Der zweite große Aspekt im Spiel sind die Auseinandersetzungen mit den diversen Roboterwesen, die man schon aus den anderen "Horizon"-Spielen kennt. Egal ob im Wasser, in der Luft oder einfach am feuchten Waldboden – die Gegnerschaft ist mannigfaltig und fordert der Spielerin einiges an Geschicklichkeit ab. So ist die Waffe der Wahl ein Bogen, an den man diverse Pfeile anlegen kann. Brand, Gift oder Elektro – mit den richtigen Objekten können starke Verbündete im Kampf gegen Riesenbestien schnell zusammengebastelt werden.

Die Kämpfe selbst laufen ungewohnt in einer Art Kreis statt, den man um die Gegner laufen kann. Diese Entscheidung fiel wohl aufgrund der Hauptwaffe – des Bogens – und der Tatsache, dass man mit den Angriffen schon genug zu tun hat und die Entwickler offenbar nicht wollten, dass man sich zusätzlich um die Distanz zum Widersacher kümmern muss.
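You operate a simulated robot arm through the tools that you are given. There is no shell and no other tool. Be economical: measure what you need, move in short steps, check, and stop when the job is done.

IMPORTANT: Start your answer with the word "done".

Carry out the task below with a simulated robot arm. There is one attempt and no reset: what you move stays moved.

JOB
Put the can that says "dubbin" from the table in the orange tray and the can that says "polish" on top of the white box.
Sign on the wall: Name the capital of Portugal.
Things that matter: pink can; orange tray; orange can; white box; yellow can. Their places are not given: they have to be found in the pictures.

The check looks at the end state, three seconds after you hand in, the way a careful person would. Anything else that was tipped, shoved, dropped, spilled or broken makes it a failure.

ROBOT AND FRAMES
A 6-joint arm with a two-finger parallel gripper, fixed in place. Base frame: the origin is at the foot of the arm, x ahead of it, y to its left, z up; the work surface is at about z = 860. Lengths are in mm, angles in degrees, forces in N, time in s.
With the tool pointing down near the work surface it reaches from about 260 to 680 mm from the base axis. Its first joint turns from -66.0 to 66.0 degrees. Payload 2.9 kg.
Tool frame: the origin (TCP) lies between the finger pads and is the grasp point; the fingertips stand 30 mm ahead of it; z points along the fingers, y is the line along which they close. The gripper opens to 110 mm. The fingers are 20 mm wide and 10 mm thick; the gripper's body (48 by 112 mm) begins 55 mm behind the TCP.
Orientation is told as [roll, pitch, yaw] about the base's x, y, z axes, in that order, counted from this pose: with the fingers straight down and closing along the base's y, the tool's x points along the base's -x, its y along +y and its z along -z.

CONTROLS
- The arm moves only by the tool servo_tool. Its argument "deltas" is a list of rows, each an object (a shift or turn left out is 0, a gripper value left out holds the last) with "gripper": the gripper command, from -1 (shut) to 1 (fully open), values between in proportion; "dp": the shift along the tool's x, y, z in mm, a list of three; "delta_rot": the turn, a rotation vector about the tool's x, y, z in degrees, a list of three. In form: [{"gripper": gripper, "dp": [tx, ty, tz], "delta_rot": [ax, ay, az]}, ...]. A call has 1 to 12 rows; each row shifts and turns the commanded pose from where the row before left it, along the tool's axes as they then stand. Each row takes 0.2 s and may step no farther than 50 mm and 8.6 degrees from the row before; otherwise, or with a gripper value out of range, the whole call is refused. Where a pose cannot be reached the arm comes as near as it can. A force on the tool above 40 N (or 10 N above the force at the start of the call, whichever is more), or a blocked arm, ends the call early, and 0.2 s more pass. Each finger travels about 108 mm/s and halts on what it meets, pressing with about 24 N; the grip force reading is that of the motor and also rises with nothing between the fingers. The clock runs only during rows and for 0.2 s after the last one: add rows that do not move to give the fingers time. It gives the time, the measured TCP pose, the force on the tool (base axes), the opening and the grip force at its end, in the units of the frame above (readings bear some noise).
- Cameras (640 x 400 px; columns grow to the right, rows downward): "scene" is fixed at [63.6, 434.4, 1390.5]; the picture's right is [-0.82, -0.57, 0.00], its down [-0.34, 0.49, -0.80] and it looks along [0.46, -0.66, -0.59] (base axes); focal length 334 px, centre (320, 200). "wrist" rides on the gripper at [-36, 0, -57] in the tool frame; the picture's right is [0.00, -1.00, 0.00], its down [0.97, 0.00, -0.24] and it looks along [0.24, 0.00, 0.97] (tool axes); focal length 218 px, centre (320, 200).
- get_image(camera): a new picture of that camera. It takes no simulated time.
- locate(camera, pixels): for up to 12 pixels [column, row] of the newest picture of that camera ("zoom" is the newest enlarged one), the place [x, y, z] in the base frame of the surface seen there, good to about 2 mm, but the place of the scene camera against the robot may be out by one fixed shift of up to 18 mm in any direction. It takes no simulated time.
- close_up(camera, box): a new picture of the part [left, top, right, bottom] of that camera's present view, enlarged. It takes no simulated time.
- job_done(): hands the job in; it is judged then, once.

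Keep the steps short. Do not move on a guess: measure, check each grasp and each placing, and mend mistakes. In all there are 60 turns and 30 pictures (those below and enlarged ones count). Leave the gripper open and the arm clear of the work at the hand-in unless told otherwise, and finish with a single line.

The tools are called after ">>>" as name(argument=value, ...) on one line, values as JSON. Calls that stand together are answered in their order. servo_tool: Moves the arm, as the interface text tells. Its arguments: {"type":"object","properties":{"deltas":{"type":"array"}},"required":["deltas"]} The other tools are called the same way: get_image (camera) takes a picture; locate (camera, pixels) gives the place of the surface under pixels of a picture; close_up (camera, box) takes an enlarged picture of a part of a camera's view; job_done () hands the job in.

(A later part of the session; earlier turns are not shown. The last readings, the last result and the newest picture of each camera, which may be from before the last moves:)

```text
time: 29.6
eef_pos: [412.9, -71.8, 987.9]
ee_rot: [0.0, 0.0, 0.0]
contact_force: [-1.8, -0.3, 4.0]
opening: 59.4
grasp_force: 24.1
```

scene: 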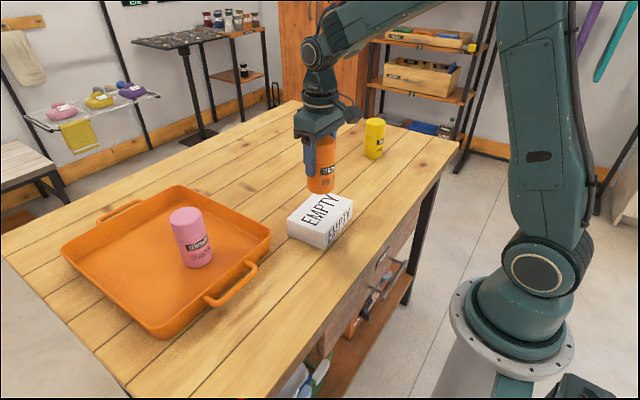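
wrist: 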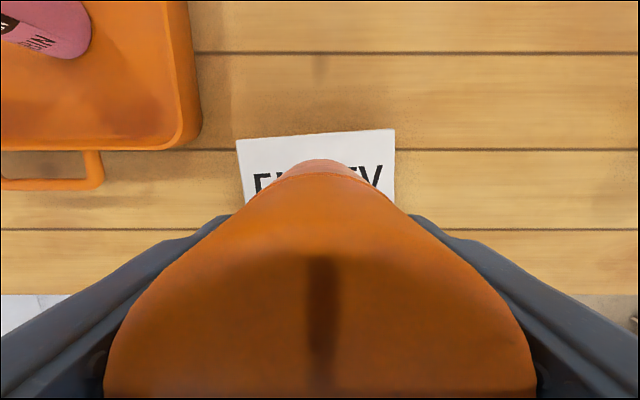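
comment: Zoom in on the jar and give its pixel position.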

Hat man sich damit einmal abgefunden, kann man die intensiven Auseinandersetzungen richtig genießen. Man zieht den Bogen vom Rücken, genau wie die Pfeile. Schnell bekommt man eine Routine im Ziehen und Anlegen der Geschosse, die dann im Idealfall auf die Schwachstellen der Feinde abgefeuert werden.

Ausgewichen wird je nach Steuerungs-Setup mit einer schnellen Bewegung oder dem Analogstick. Das ist am Anfang etwas gewöhnungsbedürftig, geht aber schnell in Fleisch und Blut über. Dank unterschiedlicher Schwierigkeitsgrade und diverser Hilfen braucht man sich auch als Anfänger keine großen Sorgen machen. Wer allerdings die Herausforderung sucht, wird ebenfalls bedient.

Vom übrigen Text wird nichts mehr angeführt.